There’s been a flurry of online campaigns lately to get certain organisations to act in a way that appeases social media. The one that got my particular attention as an entrepreneur is the one against Impala Car Rentals.
Word got out that Impala Car Rentals (ICR) rented our a car to individuals who proceeded to commit a crime. People then started a shame-them-review campaign on Twitter, Google and Facebook. The idea was to get ICR to name the person who hired the car by leaving very negative reviews on their online listings.
Well, first off, that would land the company in way more trouble than you and your followers can dish out. When you use a company’s products or services, there is usually a legally binding contract with a privacy clause.
This states that under no circumstances can a company disclose your personal details to the public without written consent from you. It doesn’t matter if you murder 500 people with their car Grand Theft Auto style, the company’s Terms of Service most likely addresses this. The Terms of Service is that long document you never read but always accept and sign.
Nothing is easy where lawyers and judges are involved
What a client proceeds to do with a product a company sold them is not really their fault. We wrote a while back about several teens who have committed suicide after being bullied on social media. The company in question, Facebook would never under any circumstances release the personal information of any of the bullies to the public. Only a court can subpoena a company to release that information.
When the court does command a company to release private information about one of its clients, that information is not released to the public. The police are called in and collect that information as part of evidence for the case in question. Any member of the police force or the company who leaks this information to the public is committing a punishable crime and can also be sued for personal damages by the accused person.
Getting the negative reviews removed
So you and your 24,000 followers have done your worst and reduced ICRs rating down to 1 star with your reviews. Great job. Well, not really. Depending on the impact of the reviews, a company can take several steps to mitigate the damage. The longer, and harder road involves one of:
- Logging in to Google My Business and flagging a review or reviews submitted from a particular location or during a particular period. You can flag any review that you think is fake or inappropriate.
This can take long, and sometimes Google may not respond. The next step you may take is:
- Log in to Google Small Businesses Support, and leave a request to be contacted by them within a few hours. The support team will ask you why you need reviews removed and if you have a whole lot of news articles like ICR does, this will not be very difficult to justify.
Nothing is more gangster than a lawyer
Are the operators of review websites liable for defamation posted by anonymous users? Yes can be. The moment you notify Google or Facebook about inappropriate reviews they are now liable to any legal steps you may take as a business. If the company chooses to ignore your request, they are as liable as the person who posted the review. A strongly worded letter from your expensive legal representatives can get almost any review pulled from any platform. Trust me, there is nothing more gangster than a lawyer’s letter.
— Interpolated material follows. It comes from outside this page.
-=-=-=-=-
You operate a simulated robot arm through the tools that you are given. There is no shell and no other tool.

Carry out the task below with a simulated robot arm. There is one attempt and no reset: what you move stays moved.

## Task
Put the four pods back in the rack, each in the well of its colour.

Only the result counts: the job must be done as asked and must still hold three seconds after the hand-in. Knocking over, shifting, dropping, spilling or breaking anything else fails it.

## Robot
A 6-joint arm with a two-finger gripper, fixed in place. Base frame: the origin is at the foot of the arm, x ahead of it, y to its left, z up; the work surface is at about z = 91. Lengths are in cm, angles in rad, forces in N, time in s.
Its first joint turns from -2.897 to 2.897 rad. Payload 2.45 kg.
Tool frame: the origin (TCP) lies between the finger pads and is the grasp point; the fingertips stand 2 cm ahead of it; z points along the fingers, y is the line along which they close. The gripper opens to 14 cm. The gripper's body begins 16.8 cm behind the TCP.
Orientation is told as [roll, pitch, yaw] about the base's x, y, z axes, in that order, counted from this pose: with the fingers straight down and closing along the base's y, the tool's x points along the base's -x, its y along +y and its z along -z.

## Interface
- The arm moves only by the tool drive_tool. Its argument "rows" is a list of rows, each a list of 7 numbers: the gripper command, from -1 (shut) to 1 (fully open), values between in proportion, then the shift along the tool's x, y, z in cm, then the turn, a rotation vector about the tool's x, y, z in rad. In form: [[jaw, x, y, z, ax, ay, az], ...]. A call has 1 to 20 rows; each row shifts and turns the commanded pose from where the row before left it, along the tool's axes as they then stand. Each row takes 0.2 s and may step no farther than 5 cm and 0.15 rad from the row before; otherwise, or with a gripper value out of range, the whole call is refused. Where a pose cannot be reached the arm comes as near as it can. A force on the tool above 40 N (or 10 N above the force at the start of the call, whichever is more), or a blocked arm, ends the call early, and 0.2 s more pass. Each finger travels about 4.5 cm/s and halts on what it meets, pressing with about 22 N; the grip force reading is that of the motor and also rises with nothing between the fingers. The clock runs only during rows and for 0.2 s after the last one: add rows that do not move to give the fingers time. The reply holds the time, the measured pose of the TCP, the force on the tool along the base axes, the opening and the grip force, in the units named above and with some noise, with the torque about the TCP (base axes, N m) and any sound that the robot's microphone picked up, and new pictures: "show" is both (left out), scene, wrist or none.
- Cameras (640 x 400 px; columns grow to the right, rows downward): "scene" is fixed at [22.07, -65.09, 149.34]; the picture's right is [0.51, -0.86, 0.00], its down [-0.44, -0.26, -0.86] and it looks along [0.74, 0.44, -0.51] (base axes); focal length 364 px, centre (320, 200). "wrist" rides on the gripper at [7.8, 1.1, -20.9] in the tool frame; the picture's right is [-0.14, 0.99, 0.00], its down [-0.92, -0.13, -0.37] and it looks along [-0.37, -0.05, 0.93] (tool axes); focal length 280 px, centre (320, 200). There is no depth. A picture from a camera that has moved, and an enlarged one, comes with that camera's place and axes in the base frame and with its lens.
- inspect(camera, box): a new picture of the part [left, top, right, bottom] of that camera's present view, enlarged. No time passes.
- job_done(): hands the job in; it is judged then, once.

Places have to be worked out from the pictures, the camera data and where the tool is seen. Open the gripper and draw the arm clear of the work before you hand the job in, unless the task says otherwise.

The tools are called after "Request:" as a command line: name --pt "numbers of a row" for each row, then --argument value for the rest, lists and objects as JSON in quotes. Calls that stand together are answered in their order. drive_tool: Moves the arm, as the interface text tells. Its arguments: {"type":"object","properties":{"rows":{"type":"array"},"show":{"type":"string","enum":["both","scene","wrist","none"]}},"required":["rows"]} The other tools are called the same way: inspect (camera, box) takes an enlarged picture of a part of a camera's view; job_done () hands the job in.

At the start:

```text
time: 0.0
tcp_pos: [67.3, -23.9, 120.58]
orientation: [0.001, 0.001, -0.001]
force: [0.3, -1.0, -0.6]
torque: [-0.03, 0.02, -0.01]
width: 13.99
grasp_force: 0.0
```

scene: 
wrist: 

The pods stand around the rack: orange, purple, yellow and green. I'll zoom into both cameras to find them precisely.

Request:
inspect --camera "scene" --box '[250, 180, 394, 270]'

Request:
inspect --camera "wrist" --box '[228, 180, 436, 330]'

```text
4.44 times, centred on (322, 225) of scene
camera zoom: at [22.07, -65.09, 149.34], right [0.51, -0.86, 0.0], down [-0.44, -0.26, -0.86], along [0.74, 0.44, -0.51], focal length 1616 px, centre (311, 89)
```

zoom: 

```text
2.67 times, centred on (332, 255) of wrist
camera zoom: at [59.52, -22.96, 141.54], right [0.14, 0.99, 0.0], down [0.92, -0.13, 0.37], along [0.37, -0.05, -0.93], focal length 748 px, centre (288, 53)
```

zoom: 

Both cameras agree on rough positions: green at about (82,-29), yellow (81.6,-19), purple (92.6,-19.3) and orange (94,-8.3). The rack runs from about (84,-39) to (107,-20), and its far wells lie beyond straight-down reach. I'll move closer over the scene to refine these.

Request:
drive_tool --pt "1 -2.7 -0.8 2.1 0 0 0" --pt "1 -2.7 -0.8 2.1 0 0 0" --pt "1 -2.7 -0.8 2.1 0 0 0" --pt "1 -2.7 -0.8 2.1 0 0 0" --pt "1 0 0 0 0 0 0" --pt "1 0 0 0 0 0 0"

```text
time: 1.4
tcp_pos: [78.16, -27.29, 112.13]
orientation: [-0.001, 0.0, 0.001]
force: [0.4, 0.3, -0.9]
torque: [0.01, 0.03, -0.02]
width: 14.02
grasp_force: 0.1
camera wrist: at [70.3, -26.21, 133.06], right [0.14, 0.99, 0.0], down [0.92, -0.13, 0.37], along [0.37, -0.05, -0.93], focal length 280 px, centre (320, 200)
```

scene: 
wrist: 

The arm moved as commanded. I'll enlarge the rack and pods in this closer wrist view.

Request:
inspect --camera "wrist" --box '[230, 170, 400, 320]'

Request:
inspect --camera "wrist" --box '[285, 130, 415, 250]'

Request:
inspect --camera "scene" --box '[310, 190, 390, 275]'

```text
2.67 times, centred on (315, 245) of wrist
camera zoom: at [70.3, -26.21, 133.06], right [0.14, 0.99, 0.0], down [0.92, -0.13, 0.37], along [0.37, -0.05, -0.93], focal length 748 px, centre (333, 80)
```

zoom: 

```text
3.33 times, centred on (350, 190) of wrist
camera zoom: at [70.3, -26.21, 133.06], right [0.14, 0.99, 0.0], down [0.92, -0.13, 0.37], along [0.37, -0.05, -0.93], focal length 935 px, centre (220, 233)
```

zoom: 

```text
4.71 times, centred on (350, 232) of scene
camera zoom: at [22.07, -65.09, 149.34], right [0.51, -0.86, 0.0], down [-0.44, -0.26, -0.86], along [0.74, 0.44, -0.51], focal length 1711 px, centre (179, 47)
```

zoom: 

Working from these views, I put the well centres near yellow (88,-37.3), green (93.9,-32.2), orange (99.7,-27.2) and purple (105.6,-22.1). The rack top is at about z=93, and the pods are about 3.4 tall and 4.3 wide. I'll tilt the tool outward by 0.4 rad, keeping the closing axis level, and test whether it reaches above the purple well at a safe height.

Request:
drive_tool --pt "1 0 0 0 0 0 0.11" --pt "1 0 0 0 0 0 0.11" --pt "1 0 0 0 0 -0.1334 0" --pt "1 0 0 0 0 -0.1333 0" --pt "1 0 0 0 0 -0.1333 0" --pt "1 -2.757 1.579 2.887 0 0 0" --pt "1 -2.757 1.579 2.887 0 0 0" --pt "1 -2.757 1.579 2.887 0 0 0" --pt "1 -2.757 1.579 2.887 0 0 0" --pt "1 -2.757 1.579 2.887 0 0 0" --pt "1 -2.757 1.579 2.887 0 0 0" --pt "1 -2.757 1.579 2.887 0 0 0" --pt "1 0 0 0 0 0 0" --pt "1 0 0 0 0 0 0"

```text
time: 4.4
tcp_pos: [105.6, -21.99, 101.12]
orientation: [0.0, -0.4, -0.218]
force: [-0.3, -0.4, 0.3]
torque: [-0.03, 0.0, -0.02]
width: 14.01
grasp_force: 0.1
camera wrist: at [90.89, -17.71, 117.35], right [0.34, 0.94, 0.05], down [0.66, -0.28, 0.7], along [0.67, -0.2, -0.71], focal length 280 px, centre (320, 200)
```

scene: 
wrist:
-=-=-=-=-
This leads us back to you and your followers.
You can get sued for leaving such reviews on a company’s listing
A defamation lawsuit is never an easy road. Choosing to take that route is usually done when you weigh the costs, potential of losing the case versus the damage you think your brand has received from an individual. In most cases, companies will file a lawsuit just to set an example. They may not win it, but trust me when I say you do not want to be going back and forth to courts for this.
These may be very uncharted territory for Zimbabwean courts, but with a good legal team, you can build a case. I am reminded of a lady who left a negative review about a housing contractor. The contractor went ahead and filed a $700,000 lawsuit of defamation against the woman and he won the case. But before the damages were paid out, the contractor decided to try and add insult to injury by also slandering the woman online. The woman counter-sued and the whole thing ended up a stalemate as ruled by the same court.
Whatever the case, Impala Car Rentals must take action against these reviews. They may not get the $700,000 they sue you for or sue all of you and your followers, but that one person they do get will become a good example that ICR is also gangster.